Buterin realized the challenges that came together with blockchain development — specifically, that programmers had to build custom blockchain networks to deploy platforms. Ethereum was set to change it by building a protocol that would facilitate the creation of dApps — decentralized applications.


A screenshot of the old Ethereum website: courtesy of the Internet Archive

The white paper covers the concept of smart contracts, EVM, gas, and mining. Also, it elaborates on the key Ethereum design values — simplicity, universality, modularity, non-discrimination, and agility.

For a stroll down a memory lane, you can read the original white paper on the network’s website.

2014: Yellow Paper and Token Release

The Yellow Paper

The original white paper gave a high-level description of the network, its applications, and the development team’s plans on scalability.

As the white paper came out, people wanted to know more about the algorithm and its inner workings. A technical review of Ethereum was needed both for the development team who would cement their vision and differentiate from other crypto projects and the community, eager to discover the intricacies of the network.

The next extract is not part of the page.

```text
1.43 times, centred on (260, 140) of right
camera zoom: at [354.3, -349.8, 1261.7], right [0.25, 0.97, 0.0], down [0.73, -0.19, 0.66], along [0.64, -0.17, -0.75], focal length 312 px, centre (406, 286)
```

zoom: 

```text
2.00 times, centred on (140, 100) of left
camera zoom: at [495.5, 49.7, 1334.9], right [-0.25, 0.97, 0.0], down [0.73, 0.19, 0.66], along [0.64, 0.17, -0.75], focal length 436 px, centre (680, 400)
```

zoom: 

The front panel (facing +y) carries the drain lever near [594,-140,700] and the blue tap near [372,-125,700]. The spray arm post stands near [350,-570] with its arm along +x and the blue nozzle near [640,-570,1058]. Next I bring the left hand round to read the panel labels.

In 2014, Garry Wood released the Ethereum Yellow Paper that dives deeper into the technology supporting the network. You can take a look at it here and read a full rundown of it in this seven-parter.

The Ether Sale

In 2014, the Ethereum Foundation made the first token sale announcement. In an Ethereum blog post, Buterin describes the mechanics of purchasing Ether and updates the community on other network milestones.


The first ether sale lasted for 42 days and allowed buying tokens for BTC.

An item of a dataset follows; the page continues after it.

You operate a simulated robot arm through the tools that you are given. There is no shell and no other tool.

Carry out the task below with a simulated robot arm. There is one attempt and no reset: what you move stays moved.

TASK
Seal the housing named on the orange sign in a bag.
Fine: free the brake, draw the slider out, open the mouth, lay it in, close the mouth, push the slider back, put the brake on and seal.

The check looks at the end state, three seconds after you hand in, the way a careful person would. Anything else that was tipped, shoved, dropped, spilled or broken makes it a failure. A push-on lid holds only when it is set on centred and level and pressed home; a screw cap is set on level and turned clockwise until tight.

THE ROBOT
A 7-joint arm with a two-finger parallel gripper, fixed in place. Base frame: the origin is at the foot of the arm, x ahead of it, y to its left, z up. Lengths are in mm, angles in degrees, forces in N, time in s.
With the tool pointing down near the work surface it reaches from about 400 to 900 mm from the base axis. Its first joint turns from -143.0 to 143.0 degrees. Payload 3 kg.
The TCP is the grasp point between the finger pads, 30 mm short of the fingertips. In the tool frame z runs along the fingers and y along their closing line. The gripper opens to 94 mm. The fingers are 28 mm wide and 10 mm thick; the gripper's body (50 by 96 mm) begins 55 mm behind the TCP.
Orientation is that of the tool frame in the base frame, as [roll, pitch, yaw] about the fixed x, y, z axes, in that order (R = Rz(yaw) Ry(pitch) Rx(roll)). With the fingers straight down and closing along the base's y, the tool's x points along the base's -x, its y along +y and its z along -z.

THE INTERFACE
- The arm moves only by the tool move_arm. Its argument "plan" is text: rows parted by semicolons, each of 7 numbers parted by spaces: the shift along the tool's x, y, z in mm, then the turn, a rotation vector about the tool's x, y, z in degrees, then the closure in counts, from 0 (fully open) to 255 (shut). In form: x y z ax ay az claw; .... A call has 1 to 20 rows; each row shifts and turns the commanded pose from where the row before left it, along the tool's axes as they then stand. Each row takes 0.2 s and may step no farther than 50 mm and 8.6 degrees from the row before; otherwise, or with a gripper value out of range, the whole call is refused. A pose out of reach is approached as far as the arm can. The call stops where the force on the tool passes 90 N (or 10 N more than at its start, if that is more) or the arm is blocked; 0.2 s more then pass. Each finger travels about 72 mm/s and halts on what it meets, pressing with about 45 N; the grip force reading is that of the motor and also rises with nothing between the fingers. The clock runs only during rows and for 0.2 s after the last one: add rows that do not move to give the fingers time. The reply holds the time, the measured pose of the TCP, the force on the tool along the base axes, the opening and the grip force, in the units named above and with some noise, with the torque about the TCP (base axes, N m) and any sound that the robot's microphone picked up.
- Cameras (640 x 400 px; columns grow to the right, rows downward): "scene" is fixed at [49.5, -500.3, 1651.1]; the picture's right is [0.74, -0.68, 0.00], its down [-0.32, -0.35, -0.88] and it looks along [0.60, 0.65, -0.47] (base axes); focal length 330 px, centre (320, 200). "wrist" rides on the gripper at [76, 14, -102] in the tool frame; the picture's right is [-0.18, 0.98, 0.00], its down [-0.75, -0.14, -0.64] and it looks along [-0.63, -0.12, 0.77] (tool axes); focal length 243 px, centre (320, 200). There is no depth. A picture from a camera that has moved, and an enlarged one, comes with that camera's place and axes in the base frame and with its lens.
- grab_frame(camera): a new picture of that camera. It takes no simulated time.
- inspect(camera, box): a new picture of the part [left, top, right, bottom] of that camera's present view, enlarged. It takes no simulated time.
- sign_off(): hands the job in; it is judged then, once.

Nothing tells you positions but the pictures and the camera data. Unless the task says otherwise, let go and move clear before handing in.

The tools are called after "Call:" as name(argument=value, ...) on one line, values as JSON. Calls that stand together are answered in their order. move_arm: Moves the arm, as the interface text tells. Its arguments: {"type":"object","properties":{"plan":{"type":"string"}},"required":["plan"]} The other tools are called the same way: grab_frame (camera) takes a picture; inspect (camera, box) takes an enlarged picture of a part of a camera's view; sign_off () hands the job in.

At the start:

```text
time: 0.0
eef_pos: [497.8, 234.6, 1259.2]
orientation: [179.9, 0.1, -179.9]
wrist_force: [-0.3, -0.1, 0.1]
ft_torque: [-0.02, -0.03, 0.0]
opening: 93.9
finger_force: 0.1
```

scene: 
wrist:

2016: The DAO Attack and DAO Fork

This page of Ethereum’s history is a cautionary tale for the rest of the community. In 2016, due to an insecure DAO smart contract, hackers were able to drain over $3.6 million in ETH. As a result, token prices fell. Also, at the time, The DAO held over 15% of the total ether supply.

This reverse-calling vulnerability attack was an unprecedented event so the Ethereum community starting looking for a viable way to control (or reverse the damage). As a result, a decision was made to rewrite history, with a soft fork that moved funds from the old to the new contract.

85% of the community backed the soft fork. 15% of those branched off as Ethereum Classic (ETC).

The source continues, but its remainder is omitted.